The size of the tremie depends on the maximum size of gravel and on the quantity of concrete to be placed; the usual range in diameter is from 4 to 10 inches, and should be at least eight times the maximum coarse aggregate size. The slump of tremie concrete should be maintained between 6 and 9 inches.
The quality of tremie concrete is greatly dependent on proper mix design and placement. Reinforcing should be designed to minimize segregation due to a screening effect. The largest size bars possible should be used, and they should be spaced a minimum of three to four times the aggregate size. Admixtures are used to improve the flowability of the concrete. Otherwise, much laitance, due to washing out of cement, and gravel pockets, due to lifting of the tremie pipe to facilitate placement, can result. Water reducing retarders in combination with an air entraining agent, and/or superplasticizers, are used to provide increased flowability at low water cement ratios. This increased flowability permits wider spacing of the tremie pipes, longer pipe lengths, wider pipes, and longer placing times.
The tremie method of pumping concrete is best suited for footings. The tremie is difficult to handle and will often hang up in spacers typically used in the encasement of piles.
Prepacked concrete is used on large underwater repair jobs where placement of regular concrete would be either difficult or impossible, and/or where minimization of shrinkage is a requirement. It is most economical for isolated locations, where pumping distances are excessive.
Prepacked concrete involves placing coarse aggregate in a form and then filling the voids in the aggregate mass with grout, as shown in Figure 2-55.
The preplaced aggregate concrete components should meet die requirements specified in Chapter 7 of ACI 304.2R-91. Form materials are essentially the same as for regular cast-in-place concrete, except that they must be sufficiently tight to prevent leakage.
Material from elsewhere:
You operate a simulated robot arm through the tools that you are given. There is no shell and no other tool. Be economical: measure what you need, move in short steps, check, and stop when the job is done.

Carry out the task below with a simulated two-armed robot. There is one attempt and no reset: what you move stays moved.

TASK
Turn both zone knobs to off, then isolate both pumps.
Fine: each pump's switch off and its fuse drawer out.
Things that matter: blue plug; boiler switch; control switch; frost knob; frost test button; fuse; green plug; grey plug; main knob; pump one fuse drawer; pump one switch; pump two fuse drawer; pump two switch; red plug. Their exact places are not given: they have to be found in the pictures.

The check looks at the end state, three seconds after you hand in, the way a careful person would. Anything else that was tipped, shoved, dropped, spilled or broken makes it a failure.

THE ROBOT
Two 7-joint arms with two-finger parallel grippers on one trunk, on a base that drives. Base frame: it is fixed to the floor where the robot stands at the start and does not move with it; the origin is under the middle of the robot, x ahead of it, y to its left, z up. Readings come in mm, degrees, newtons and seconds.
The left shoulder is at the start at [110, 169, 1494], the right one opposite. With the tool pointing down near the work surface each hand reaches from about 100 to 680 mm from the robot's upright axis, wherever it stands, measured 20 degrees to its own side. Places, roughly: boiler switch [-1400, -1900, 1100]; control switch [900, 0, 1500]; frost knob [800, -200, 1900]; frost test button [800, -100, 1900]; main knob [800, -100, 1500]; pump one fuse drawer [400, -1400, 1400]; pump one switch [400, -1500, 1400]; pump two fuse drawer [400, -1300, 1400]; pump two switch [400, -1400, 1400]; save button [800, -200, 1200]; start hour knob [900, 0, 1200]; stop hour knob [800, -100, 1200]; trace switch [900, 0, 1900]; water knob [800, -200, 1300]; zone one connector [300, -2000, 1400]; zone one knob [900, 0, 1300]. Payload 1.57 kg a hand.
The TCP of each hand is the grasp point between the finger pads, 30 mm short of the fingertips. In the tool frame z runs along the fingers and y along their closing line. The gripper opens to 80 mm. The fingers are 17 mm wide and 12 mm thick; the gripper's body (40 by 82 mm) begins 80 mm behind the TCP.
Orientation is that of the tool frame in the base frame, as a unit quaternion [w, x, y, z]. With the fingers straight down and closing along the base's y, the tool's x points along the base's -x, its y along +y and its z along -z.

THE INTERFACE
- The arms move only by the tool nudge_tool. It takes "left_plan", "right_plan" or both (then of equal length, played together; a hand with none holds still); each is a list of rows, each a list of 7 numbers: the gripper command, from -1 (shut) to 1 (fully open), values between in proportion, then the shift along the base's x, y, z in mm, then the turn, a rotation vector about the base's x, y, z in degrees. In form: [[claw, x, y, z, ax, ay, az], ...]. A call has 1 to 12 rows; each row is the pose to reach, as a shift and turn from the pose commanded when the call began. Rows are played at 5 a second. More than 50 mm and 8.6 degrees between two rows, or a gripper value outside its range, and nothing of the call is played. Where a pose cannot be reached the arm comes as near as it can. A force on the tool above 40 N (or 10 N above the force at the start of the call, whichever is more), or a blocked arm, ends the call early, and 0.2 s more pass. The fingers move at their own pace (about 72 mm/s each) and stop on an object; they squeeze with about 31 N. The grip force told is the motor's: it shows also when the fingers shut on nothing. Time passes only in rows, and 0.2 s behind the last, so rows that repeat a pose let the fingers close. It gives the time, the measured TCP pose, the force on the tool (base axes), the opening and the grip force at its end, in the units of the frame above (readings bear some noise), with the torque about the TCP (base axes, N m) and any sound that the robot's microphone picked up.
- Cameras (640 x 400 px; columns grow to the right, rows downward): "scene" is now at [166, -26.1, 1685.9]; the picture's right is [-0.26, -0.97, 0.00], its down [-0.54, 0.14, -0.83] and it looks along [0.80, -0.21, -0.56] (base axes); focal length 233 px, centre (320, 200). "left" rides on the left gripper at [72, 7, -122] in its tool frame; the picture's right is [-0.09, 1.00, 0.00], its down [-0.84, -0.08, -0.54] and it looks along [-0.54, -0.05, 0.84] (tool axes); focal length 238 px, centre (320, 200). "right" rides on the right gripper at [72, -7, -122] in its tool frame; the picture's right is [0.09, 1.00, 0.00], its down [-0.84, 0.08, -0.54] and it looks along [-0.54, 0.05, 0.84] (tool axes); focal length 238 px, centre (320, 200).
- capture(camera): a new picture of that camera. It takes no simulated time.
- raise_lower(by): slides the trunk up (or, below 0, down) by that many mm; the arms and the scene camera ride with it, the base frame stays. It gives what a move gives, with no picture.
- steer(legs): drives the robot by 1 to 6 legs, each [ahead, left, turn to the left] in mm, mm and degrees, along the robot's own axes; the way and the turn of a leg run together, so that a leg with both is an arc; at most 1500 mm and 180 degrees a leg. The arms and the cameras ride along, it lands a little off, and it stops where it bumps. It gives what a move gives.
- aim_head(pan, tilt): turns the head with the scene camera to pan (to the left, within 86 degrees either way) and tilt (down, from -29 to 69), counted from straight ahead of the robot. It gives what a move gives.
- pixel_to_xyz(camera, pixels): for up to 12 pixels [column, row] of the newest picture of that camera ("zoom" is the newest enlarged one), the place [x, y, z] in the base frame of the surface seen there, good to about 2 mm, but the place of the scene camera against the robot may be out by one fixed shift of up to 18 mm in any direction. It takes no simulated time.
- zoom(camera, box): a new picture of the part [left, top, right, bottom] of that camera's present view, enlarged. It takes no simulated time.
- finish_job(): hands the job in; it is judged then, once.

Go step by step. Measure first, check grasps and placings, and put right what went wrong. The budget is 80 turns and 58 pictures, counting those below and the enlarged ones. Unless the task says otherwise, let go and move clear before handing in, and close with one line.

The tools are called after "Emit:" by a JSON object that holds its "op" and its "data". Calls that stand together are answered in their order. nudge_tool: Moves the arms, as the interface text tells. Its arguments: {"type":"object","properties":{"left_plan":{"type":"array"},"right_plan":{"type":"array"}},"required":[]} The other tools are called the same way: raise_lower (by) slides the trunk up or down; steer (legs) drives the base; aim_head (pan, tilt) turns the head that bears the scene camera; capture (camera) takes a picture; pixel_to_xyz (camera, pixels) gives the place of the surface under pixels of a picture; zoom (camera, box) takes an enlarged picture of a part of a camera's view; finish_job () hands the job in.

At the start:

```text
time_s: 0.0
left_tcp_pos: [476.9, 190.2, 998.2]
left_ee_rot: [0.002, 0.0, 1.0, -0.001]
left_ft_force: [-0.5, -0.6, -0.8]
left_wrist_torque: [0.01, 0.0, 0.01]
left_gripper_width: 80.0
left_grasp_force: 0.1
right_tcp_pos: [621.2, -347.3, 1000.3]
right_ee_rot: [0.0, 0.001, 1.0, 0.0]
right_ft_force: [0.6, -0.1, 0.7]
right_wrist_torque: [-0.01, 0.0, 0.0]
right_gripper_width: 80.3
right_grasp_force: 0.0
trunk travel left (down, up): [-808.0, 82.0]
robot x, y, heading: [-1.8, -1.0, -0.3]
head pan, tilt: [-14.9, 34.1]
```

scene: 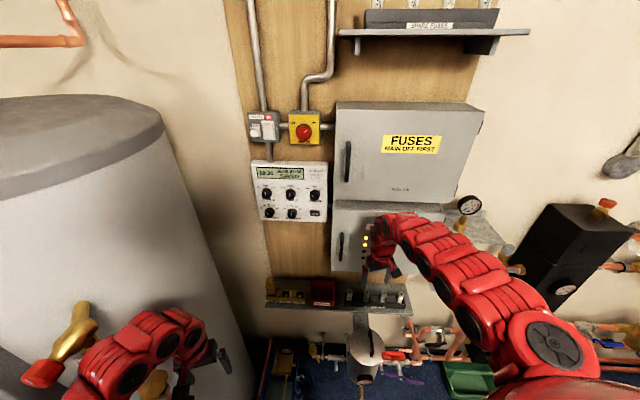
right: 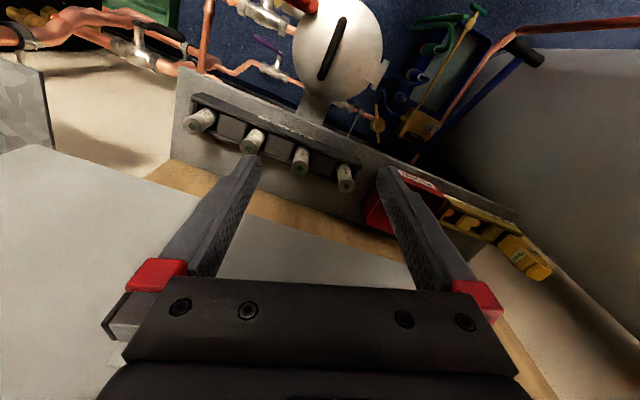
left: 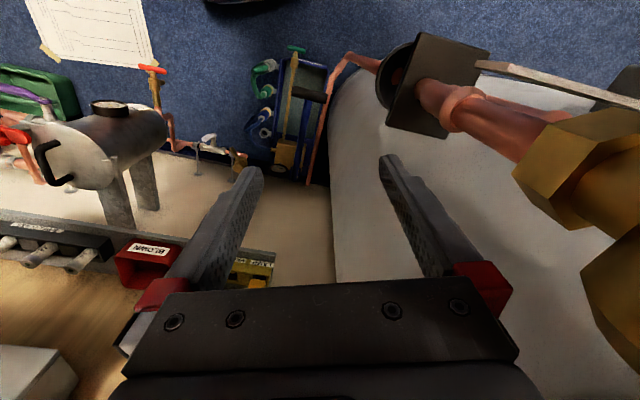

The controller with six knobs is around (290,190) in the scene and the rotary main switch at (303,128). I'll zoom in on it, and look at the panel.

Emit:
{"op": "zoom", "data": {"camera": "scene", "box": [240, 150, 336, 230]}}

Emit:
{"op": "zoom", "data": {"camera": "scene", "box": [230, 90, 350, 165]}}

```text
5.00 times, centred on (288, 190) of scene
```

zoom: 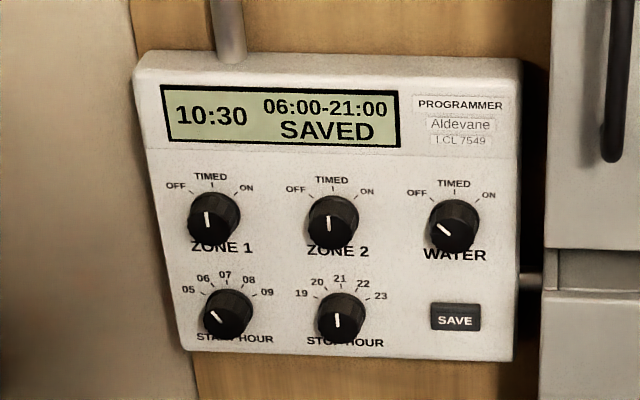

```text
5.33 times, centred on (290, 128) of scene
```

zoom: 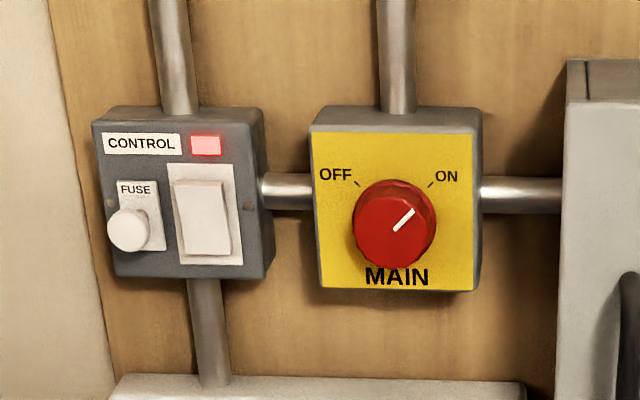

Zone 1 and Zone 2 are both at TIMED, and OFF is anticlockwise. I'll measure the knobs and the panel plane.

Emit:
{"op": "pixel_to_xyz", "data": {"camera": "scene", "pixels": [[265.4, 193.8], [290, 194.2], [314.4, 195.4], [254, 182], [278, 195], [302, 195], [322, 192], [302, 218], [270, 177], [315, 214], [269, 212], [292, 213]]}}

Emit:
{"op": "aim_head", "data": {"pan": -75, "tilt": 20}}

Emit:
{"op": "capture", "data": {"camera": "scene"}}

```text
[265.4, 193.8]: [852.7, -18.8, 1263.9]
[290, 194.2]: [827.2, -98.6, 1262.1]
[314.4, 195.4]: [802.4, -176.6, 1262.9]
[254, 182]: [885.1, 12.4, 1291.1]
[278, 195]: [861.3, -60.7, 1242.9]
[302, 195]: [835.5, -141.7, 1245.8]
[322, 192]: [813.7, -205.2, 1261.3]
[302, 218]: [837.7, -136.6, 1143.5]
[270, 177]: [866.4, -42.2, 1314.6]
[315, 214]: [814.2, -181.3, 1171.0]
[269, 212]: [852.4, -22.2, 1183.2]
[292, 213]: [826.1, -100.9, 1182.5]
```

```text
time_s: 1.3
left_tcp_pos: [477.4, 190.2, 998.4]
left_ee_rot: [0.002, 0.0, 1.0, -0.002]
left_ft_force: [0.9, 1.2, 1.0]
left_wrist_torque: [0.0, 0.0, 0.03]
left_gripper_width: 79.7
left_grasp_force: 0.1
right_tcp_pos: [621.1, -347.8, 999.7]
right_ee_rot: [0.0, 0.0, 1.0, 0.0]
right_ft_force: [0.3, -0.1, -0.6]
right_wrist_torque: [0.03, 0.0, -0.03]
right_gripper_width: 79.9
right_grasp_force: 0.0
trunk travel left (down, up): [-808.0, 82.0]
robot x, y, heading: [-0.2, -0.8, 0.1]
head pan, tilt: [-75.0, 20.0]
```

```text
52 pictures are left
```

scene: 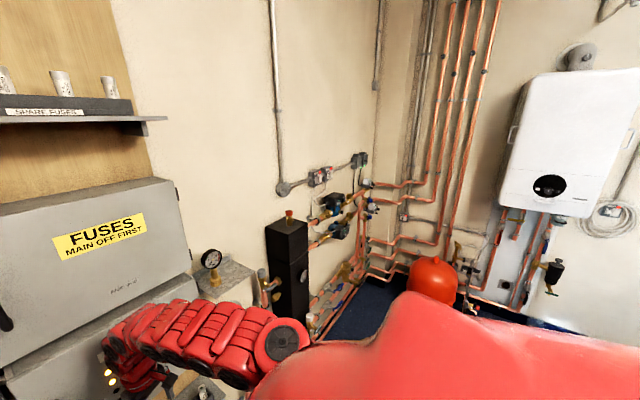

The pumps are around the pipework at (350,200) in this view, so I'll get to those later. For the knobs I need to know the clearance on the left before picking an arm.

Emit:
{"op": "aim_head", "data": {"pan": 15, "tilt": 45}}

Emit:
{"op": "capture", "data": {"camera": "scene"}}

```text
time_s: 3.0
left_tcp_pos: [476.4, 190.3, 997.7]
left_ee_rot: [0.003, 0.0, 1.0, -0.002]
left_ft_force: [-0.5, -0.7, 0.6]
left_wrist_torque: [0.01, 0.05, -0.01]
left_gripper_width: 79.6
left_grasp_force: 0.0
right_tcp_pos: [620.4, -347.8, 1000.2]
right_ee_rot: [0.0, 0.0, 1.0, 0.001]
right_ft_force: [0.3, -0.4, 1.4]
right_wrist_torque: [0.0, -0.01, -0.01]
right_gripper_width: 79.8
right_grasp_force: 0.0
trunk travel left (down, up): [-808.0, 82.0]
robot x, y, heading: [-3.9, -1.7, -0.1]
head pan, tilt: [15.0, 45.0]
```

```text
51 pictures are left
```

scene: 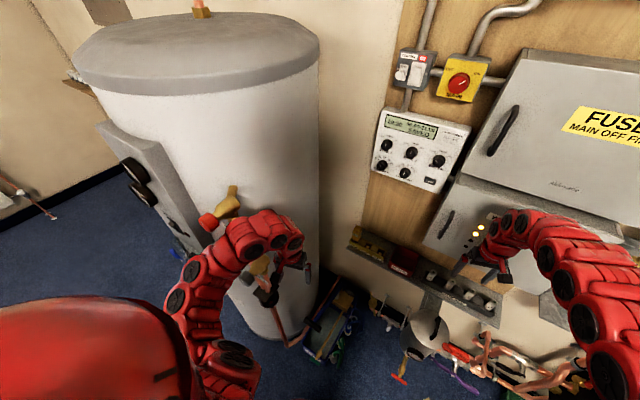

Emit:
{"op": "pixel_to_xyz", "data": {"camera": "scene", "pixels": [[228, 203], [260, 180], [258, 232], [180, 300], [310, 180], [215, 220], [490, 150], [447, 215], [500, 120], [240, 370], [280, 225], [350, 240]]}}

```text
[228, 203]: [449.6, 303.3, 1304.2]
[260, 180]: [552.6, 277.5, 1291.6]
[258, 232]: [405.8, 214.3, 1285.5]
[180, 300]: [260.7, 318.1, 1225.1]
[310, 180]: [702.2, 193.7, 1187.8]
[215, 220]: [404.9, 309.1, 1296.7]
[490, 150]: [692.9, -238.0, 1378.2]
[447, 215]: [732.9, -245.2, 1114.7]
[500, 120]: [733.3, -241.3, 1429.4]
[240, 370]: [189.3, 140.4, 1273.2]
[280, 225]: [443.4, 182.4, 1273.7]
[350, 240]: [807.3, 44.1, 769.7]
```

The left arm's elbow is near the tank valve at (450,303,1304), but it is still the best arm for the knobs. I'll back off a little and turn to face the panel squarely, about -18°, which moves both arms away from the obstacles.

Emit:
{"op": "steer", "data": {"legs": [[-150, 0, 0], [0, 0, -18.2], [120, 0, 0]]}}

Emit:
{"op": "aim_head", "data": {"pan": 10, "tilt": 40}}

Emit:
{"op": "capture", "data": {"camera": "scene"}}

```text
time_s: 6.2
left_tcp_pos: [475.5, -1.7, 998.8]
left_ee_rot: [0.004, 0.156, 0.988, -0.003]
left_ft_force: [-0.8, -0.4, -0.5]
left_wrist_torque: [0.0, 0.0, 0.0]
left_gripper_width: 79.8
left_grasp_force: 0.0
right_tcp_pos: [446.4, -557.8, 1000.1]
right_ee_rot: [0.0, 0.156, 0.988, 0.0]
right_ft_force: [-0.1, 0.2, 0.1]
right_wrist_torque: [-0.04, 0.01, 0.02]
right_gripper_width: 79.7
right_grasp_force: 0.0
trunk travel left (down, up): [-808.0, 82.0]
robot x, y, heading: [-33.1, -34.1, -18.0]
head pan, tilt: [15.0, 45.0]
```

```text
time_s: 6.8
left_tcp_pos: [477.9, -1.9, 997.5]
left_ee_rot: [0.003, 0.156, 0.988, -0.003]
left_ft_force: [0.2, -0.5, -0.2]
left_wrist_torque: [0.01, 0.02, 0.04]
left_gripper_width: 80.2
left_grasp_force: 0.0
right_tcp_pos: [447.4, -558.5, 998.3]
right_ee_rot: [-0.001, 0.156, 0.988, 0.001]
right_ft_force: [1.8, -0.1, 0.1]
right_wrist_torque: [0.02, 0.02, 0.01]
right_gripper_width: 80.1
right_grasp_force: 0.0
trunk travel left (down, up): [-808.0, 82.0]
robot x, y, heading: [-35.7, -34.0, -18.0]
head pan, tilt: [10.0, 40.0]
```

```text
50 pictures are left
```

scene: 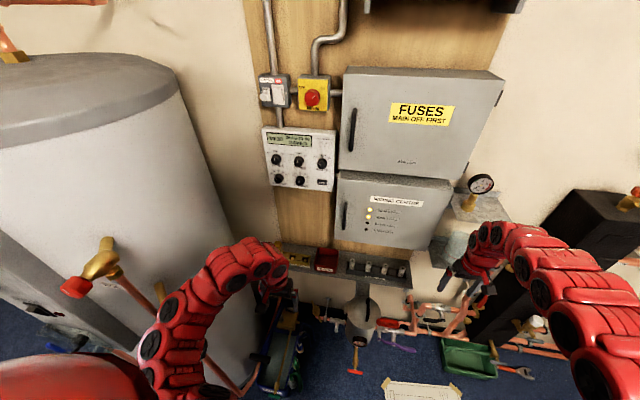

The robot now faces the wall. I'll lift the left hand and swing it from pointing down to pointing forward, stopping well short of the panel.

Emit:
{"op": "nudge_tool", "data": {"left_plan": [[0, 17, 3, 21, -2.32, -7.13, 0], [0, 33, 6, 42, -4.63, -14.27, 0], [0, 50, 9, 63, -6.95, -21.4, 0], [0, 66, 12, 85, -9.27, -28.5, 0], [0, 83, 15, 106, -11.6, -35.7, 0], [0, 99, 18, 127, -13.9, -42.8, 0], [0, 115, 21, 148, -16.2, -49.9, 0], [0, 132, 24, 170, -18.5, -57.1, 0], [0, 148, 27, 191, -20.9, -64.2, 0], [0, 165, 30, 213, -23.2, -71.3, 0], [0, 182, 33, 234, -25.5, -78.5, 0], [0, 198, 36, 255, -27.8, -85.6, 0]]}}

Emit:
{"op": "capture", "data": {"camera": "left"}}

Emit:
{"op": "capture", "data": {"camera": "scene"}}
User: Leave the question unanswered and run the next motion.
The cement, aggregates, and water for preplaced aggregate concrete are also similar to those for regular cast-in-place concrete, however, the concrete mix contains a higher percentage of coarse aggregate. Aggregate gradation is in accordance with Table 7.2 of ACI 304.2R-91. A typical gradation is indicated in Table 2-28. For repair depths exceeding 12 inches, gradations with larger size aggregates are used. The
Gradation of Aggregates for Tremie Concrete
Gradation of Aggregates for Tremie Concrete
Was this article helpful?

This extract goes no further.